## TEXT

第5話 ことばは光


 初めにことばがあった。

 ことばは神とともにあった。

 ことばは神であった。

 この方は、初めに神とともにおられた。

 すべてのものは、この方によって造られた。

 造られたもので、この方によらずにできたものは一つもなかった。

 この方にはいのちがあった。このいのちは人の光であった。

 光は闇の中に輝いている。闇はこれに打ち勝たなかった。

 ヨハネの福音書 一章一―五節

 

「イエス様は百パーセント人間で、百パーセント神様なんだよ」

 幼い頃私が聞いた言葉だ。

 聖書には世界のはじめに全てを創造し、全てを支配する唯一の神について記されている。この神は人格を持った神であり、人格的に人間と関わり、契約を結ぶ。しかし神の定めに違反し、善悪の知識の実を食べた人間は神と断絶された。この契約違反の贖いのために、神の子イエス・キリストは世に送られる。しかしイエスは神の御子でありながら、今から二千年前、イスラエルのナザレの町で、マリアとヨセフの子、人間として生まれた。キリストは罪を持たないということ以外、人間と変わらぬ存在として生きた。

## DATASET EXCERPT

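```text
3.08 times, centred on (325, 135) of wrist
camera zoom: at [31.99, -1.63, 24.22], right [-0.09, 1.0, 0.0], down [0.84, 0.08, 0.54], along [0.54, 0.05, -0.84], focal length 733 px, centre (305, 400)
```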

## STATED PROBLEM 1
Write out the text from "幼い頃私が聞いた言葉だ。" to "と変わらぬ存在として生きた。", both included.
## STATED PROBLEM 2
Produce the text that comes next in the text.

## WRITTEN ANSWER 1
幼い頃私が聞いた言葉だ。

 聖書には世界のはじめに全てを創造し、全てを支配する唯一の神について記されている。この神は人格を持った神であり、人格的に人間と関わり、契約を結ぶ。しかし神の定めに違反し、善悪の知識の実を食べた人間は神と断絶された。この契約違反の贖いのために、神の子イエス・キリストは世に送られる。しかしイエスは神の御子でありながら、今から二千年前、イスラエルのナザレの町で、マリアとヨセフの子、人間として生まれた。キリストは罪を持たないということ以外、人間と変わらぬ存在として生きた。

## WRITTEN ANSWER 2
キリストは生前「人が友のために命を棄てること、これ以上に大きな愛はない」と弟子たちに語る。これは自身が人の罪の贖いのために生まれたことを示す言葉である。

 キリストはヨハネの福音書において「ロゴス」、即ち「ことば」と表現される。ヨハネの福音書一章には、ことばであるキリストの内にいのちがあったこと、つまり彼により救いが訪れることが記されている。

 原罪の訪れとともに、人には死が約束されるようになった。創世記三章に記されている事柄である。滅びが約束された人間に与えられた救済者、それがキリストである。


 神は、実に、そのひとり子をお与えになったほどに世を愛された。それは御子を信じる者が、一人として滅びることなく、永遠のいのちを持つためである。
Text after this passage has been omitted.